‘We live in a dark and romantic and quite tragic world.’
– Karl Lagerfeld
‘The darkness that follows a sunset is never so dark that it can change the inevitability of a sunrise.’
– Craig D. Lounsbrough
When I get asked how I feel, I don’t have an answer. Because the feelings I feel are buried deep, to keep the agonizing screams at bay, that sometimes I forget there are people who don’t have to hold themselves together for fear of their chest splitting in two.
I struggle to maintain eye contact with the people that ask me this question. I’m scared that they might somehow see the darkness I hide. This facade has taken years to master, but I know it would only take one second to shatter it into a million pieces, breaking my ribs as it claws its way out.
My darkness is the witness to the worst of humanity. It is a creature, burned by ravaging fire, red-raw and unrecognizable. A creature so twisted and demented it should be dead. It is a creature in so much pain, it shrieks in agony, begging for a bullet to the head.
That’s what I am.
A creature, buried alive in a shallow grave – my surroundings infecting every burn and cut with a dirt that will never wash off. I’m held just below the surface, just deep enough to dampen my screams before they rip through the cold air.

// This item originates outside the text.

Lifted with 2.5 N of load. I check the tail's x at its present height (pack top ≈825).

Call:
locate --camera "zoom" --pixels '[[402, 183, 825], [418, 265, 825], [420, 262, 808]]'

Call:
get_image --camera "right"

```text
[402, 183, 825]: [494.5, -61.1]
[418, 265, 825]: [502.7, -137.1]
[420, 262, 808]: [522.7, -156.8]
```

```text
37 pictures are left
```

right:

But nobody ever hears my dark creature.
It stays buried, where only I can hear it. Every moment is agony, but we’re bound by silence, this darkness and I – like the unwritten rules of a library. And like a library, we wander through the shelves, pretending the book we want isn’t already in our hands, and that the ending we want isn’t already written.
the stars laugh at us
before we even exist –
keeping secrets in the sky
far away from here
fully aware that the light we see
is no longer there.
‘If no pain, then no love. If no darkness, then no light. If no risk, then no reward. It’s all or nothing. In this damn world, it’s all or nothing.’